Hitler made his last broadcast on 30 January, exactly 12 years after the Nazis came to power. “His voice had lost all its strength and sounded completely different,” says Beevor. This did not stop Hitler meddling in army plans and flying into monumental rages whenever he perceived treachery, which seemed to be often. Even though Himmler lacked the training and experience for Wehrmacht command, Hitler put him in charge of the most vital of the German forces, Army Group Vistula. Hitler’s strategy and Himmler’s puerile attempts to follow it sacrificed thousands of lives and precious resources on under-strength counterattacks and futile resistance.
By April, Himmler contracted a bout of timely influenza and he abandoned his post for a sanatorium some 40 kilometres safely to the west of his now exposed army headquarters. General Guderian, Chief of the Army Supreme Command, persuaded him to step down, but Himmler was reluctant to put such a resignation in writing and risk Hitler’s wrath. Nevertheless, he permitted Guderian to tell Hitler of his wishes and let Guderian reorganise his headquarters.
About this time, the Soviets were building up a massive force for their Berlin assault. This involved no less than “2.5 million men, 41,600 guns and mortars, 6250 tanks and self-propelled guns and 7,500 aircraft,” says Beevor (p 147). Simply feeding such a force and supplying it with ammunition is a daunting task. Welding the whole into a cohesive fighting mass required very rare skills.

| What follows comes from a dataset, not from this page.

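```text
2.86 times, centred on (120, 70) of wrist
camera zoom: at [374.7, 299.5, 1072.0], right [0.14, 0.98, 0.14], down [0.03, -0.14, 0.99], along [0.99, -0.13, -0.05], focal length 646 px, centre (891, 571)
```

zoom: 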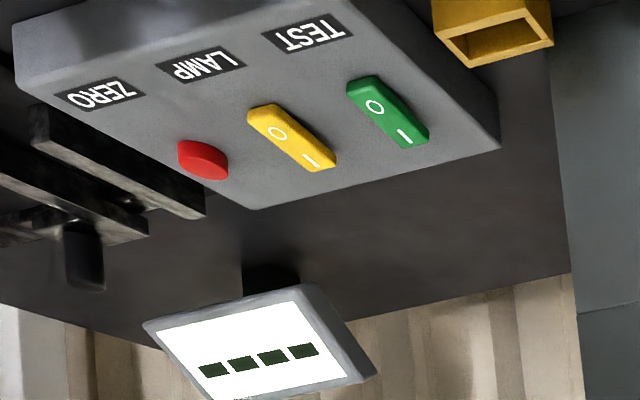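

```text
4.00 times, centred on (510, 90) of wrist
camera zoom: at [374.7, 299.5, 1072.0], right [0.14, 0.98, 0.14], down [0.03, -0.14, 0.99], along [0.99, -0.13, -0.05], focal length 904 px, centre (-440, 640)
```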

On the German side, instead of imminent danger uniting everybody under a common goal, senior Nazis conspired for months against one another for aims as disparate as inheriting Hitler’s mantle to organising postwar partisan Werewolf forces. Goering, Goebbels, Borman and Himmler all scrabbled tooth and nail for Führer status in anticipation of Hitler’s demise. Instead of a single Werewolf organisation, a second was set up and even a third proposed by rival Nazi factions. In any event, despite grandiose plans, lack of equipment and training for the very few volunteers and conscripts doomed the idea to failure from the start.
Singleness of purpose problems were not confined to the Germans. There was an undercurrent of machinations, distrust and deceit by the Allies at the highest levels, especially about wartime plans that impinged on postwar politics.
The licentious soldiery
Beevor discusses the effects of alcohol and propaganda (pp 169-70) as root causes of the shocking rape and plunder by the Red Army of German citizens (pp 30-33) and even routine rape of their own nationals deported to Germany and liberated by the Soviet advance (p 110). Is he correct? Perhaps he should go no further than his early observation that while very few Red Army weaknesses remained in 1945, “The worst was the chaotic lack of discipline (due in part) to the terrible attrition among young officers,” (p 13-14).
This alone would seem both necessary and sufficient to account for the atrocities committed by the victorious testosterone-laden troops. A cursory look at history shows how isolated instances occur, but blatant rape and plunder rarely follow victory by well-disciplined and ably led troops. Yet they are an almost invariable corollary when discipline breaks down. This seems to hold true throughout the ages and across all cultures, through tribal skirmishes to multi-nation conflicts.
The big message here, muddied by Beevor’s analysis, is that it might be not so much alcohol and propaganda but simple lack of discipline that causes these excesses.
Propaganda or not, Beevor’s tale of the assault on Berlin and the political manoeuvres of Stalin, Roosevelt and Churchill make riveting reading. The book contains many well-documented references, eyewitness reports, maps and photographs. It might be argued that the waging of war is too important to be left to the generals, but the book convincingly demonstrates that the kind of political interference exercised by the Nazi politicians risks disaster.
Reference:
Beevor, A. (1998) Stalingrad. Penguin Books: London.